Outside, with Jeter, Rivera and the rest of the icons now gone, it appears to be a different story. The Yankees already are dipping back into their past this summer in retiring the numbers of Bernie Williams (51), Andy Pettitte (46) and Jorge Posada (20), moves largely viewed as a means to create a few blockbuster days in a schedule that could be devoid of them.

In Tampa, the Yankees have scheduled some giveaway days during their spring schedule to help attract fans. And anyone wanting to purchase tickets for the Boston Red Sox visit on March 11 is required to also purchase two tickets to two other Grapefruit League games.

Never heard of that before in the spring.

Meanwhile, the new guys blend in, one pinstripe at a time.

“[S]tarting times were earlier in Arizona,” says shortstop Didi Gregorius, who has his work cut out for him in replacing Jeter at whatever time is go time. “That’s the biggest difference.”

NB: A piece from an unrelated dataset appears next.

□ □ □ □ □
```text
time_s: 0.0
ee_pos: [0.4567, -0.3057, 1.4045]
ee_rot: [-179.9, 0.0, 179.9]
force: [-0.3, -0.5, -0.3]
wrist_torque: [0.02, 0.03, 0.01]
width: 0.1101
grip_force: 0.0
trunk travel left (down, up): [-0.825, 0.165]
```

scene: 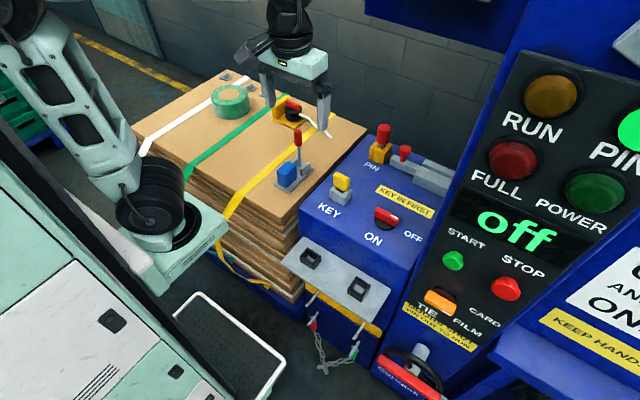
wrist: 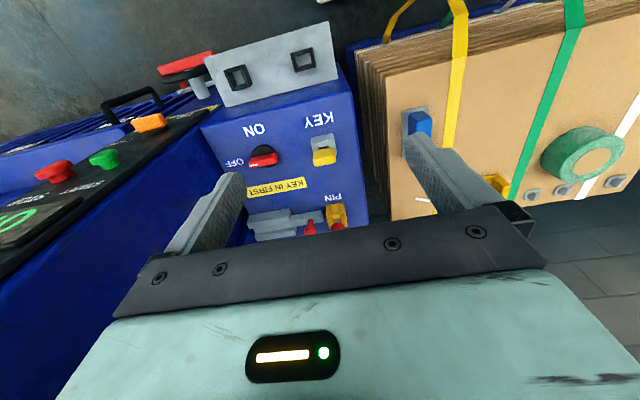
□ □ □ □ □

Well, that and the clown show known as A-Rod. And, honestly, right now that could be a blessing for some of these guys. Because as he’s swallowing up all of the attention, the rest of the Yankees can work in peace. Gregorius doesn’t have 30 people asking him about Jeter every day. And Andrew Miller and Dellin Betances aren’t being sized for tabloid headlines looking to stoke a closer war.

“It’s been great,” third baseman Chase Headley says. “It hasn’t been an issue at all with Alex.”

And that’s where this entire misdirection play is coming from with the Yankees: While we’re all watching A-Rod, the real issues are a few more miles up the road.

 

Scott Miller covers Major League Baseball as a national columnist for Bleacher Report.